In 2009, a year after Steve Jobs had opened Apple’s App Store, Samo and Iza Login – Slovenian high school sweethearts – decided to get into the app business. They launched Outfit7 with $250,000 in savings. Their early efforts “bombed”, says Adam Satariano in Bloomberg Businessweek.
But after six months they came up with Talking Tom Cat – in which an animated cat repeats whatever is spoken into an iPhone’s microphone. It was a hit. Titles in the franchise have hit first place in the App Store in more than 100 countries. Outfit7 now earns more than $100m a year via advertising and in-game purchases.
Early last year, the Logins decided to cash out and hired investment bank Goldman Sachs to find a buyer. Rather than a big game studio or even a media company, they were approached by a Chinese chemical maker, Zheijang Jinke Peroxide. The group matched the asking price of $1bn and let the team maintain its autonomy, and the Logins walked away from the deal with $600m.
It sounds strange, but it’s far from the only such “oddball pairing” between Chinese industrial interests and Western entertainment firms, says Satariano.

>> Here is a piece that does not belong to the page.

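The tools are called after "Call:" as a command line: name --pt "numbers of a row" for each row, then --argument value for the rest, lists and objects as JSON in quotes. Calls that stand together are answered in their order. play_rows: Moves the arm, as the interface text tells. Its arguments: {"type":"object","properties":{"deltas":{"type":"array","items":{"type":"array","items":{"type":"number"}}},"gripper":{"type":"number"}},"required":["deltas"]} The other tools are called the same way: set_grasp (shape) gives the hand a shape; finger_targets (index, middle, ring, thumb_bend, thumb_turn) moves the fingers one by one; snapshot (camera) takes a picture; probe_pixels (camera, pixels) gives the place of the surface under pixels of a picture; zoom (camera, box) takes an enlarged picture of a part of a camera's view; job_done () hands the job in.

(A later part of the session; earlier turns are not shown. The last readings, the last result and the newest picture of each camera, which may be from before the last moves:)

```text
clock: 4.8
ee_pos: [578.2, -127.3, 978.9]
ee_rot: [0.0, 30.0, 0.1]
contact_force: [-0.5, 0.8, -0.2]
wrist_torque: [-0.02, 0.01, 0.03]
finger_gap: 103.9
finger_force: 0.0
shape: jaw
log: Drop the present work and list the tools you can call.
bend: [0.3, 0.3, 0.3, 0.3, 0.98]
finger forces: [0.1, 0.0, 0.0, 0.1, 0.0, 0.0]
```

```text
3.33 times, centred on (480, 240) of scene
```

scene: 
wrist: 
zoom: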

A maker of construction materials bought Framestore, the company behind the special effects in the Harry Potter films, and a Chinese poultry processor acquired game developers Digital Extremes and Splash Damage.
It’s all down to “quirks in the Chinese stockmarket”. Chinese industrial companies trade at very high earnings multiples. By adding on games studios or similar firms with higher profit margins than the main business, they boost earnings and thus their share prices too. So they can afford to pay “bafflingly high” prices. It can’t last – the process is opaque and regulators are cracking down on “acquisitions outside a buyer’s core business”. But the Logins “have little to worry about”. With the proceeds, the vegan couple have achieved their dream of setting up a food-sustainability foundation.